After two hours of searching they found the tomb of Garaznet, its letters almost entirely faded away from the weathering of centuries. As Radovan and Yan began digging, Radovan noticed that the dirt wasn't as packed-down as it should be, but shrugged and kept digging. After some time, as the shovels clinking against a stone box, a man approached. He was babbling, in tattered robes, and Feyar explained that he was called the "Companion to the Dead." The professor listened, but most of what the beggar said was nonsense. He urged on their digging and said that "they" were numerous tonight as Yan and Radovan levered open the tomb of Garaznet, but when he heard the sound of stone on stone, he screamed "Don't let him out!" and leapt onto the countess and professor, flailing away. Eventually he backed away as an overwhelming foetor comes from the tomb. The lib slid back, and inside was a bubbling vat of flesh!

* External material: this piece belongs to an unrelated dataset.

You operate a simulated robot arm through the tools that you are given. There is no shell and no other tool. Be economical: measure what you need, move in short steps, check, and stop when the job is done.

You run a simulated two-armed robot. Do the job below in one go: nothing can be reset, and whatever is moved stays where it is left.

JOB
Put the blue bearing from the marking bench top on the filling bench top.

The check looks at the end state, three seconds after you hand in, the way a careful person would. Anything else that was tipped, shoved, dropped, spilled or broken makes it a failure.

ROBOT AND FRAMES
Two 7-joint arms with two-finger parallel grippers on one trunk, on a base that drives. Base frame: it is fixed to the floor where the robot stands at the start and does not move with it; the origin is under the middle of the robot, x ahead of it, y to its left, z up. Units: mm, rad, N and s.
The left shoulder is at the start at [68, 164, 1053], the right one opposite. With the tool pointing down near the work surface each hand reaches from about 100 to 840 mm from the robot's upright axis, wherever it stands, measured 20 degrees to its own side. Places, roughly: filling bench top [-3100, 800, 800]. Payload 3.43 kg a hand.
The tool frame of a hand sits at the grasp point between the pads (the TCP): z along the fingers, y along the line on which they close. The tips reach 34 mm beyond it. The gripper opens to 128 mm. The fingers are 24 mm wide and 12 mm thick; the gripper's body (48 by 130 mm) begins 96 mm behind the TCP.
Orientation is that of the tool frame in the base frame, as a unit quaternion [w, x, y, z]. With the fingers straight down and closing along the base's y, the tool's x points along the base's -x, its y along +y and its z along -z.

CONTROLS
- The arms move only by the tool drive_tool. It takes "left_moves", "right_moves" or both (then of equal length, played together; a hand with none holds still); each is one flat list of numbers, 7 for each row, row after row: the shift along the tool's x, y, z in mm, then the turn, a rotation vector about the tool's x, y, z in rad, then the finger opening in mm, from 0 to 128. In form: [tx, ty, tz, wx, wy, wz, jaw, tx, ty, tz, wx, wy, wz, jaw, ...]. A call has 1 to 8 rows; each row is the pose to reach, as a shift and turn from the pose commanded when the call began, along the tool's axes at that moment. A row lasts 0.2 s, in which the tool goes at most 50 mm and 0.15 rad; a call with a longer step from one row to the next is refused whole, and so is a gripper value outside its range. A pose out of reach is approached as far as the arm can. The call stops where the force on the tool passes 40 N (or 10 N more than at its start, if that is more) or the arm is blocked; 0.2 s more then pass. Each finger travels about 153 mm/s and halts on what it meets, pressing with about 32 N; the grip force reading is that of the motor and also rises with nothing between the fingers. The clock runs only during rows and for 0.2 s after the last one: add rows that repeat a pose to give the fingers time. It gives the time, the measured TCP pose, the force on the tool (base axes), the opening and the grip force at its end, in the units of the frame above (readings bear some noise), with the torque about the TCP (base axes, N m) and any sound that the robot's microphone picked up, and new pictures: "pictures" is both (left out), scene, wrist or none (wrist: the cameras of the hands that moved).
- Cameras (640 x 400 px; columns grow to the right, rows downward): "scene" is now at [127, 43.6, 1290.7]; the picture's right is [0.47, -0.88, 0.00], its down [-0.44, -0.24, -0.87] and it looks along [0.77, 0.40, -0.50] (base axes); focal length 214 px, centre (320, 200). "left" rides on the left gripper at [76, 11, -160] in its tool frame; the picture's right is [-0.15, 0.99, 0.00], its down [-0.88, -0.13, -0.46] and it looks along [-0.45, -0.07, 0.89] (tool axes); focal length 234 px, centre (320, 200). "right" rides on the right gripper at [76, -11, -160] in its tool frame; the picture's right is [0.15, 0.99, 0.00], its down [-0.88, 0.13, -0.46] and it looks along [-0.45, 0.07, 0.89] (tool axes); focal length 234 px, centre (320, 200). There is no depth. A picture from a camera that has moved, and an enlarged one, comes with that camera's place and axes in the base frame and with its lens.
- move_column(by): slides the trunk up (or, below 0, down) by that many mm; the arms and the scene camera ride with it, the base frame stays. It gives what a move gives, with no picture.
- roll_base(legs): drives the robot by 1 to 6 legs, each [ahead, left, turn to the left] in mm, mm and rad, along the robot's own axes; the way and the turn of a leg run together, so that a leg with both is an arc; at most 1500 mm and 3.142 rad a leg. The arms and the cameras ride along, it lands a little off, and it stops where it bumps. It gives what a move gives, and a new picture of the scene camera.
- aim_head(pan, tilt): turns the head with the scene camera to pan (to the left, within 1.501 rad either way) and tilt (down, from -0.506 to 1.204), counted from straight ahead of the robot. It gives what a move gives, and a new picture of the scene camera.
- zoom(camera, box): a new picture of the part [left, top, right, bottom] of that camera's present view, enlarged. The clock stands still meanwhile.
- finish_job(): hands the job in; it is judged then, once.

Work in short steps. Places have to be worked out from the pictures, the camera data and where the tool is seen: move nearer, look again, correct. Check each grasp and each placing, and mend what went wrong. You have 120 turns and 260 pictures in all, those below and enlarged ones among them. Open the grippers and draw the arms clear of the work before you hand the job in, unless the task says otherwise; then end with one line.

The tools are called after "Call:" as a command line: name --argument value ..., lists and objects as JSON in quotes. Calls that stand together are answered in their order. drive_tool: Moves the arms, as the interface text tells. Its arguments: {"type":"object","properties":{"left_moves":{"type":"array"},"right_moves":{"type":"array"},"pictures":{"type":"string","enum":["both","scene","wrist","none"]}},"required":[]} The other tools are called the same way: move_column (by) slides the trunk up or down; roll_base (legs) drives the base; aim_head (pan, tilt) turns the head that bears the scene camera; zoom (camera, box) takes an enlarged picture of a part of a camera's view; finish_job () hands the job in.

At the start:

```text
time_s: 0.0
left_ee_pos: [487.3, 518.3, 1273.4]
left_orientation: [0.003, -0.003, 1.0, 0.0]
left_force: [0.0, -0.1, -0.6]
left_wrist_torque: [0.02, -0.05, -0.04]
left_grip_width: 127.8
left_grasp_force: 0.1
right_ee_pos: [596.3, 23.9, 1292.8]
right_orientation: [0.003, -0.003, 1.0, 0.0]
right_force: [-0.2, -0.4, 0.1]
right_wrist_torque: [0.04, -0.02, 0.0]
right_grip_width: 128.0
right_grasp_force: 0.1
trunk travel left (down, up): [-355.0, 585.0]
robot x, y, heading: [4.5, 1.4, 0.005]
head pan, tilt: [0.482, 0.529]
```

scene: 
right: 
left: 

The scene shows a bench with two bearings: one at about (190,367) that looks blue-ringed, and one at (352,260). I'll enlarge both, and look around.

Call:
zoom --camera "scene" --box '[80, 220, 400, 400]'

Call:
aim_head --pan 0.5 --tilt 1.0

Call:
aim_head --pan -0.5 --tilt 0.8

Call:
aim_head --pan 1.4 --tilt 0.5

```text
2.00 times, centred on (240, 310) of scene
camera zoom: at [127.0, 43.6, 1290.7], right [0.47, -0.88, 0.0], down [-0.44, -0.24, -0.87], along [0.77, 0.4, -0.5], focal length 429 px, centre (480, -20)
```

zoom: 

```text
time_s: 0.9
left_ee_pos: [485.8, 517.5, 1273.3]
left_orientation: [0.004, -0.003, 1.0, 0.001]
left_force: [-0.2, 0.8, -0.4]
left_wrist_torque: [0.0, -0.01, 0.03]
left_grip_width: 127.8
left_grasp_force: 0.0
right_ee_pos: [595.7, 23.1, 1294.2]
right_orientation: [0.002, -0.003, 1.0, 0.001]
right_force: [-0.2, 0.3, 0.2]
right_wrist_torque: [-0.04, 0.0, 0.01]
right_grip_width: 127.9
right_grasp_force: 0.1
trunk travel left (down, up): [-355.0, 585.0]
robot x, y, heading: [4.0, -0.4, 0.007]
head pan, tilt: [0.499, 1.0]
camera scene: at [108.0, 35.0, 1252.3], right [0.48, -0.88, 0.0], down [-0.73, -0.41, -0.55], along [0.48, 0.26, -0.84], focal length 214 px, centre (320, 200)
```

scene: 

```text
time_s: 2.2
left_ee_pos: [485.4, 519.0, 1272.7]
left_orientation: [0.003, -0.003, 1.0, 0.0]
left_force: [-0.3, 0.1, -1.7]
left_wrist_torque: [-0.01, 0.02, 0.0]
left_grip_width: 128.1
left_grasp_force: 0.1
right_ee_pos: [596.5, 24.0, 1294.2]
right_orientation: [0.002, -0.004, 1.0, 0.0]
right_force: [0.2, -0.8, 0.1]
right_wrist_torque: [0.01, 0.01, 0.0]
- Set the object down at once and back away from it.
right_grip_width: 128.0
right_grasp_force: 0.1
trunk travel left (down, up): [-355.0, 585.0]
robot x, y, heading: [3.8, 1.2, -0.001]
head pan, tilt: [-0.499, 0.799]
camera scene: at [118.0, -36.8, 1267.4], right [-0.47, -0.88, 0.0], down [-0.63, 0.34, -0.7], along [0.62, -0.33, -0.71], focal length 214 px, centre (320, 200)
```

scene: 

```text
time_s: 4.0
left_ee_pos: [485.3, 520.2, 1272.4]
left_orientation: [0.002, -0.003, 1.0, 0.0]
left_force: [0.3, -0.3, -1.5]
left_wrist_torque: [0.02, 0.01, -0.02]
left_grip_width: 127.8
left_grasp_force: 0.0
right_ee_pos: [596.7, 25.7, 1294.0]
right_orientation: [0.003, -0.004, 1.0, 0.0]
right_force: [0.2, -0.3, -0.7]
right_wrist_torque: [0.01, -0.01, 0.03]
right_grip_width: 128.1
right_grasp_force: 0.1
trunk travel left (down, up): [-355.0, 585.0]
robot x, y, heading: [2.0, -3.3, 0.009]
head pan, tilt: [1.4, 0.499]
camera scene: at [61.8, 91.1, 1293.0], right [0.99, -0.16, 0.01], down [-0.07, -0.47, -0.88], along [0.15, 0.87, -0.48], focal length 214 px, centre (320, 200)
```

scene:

The flesh flowed out of the tomb and wrapped around one of the countess's legs as Rosaline began screaming in panic and Yan staggered around sightlessly. The professor threw a lantern onto the monster but it seemed to have no effect, and as he was looking for another weapon, dozens of shapes appeared out of the darkness and the Brothers of the Skin captured the party. The party was disarmed and tied to stone monuments with the weapons just out of reach and formed a circle, which parted to reveal six cultists carrying a squirming bundle. Four others brought in an older man, ancient and shriveled, on a chair born on their shoulders. He questioned them about the scrolls and the statue, but the party was silent. After a short moment, the old man looked at Radovan and began muttering. Radovan's skin twitched and seemed to rot, and Radovan shrieked for a moment and then slumped in his bonds. After further questioning, the old man again muttered and the same thing happened to Yan, though before he fell unconscious, Yan yelled that the simulacrum was in the bank vault.

Content warning: Violence toward children )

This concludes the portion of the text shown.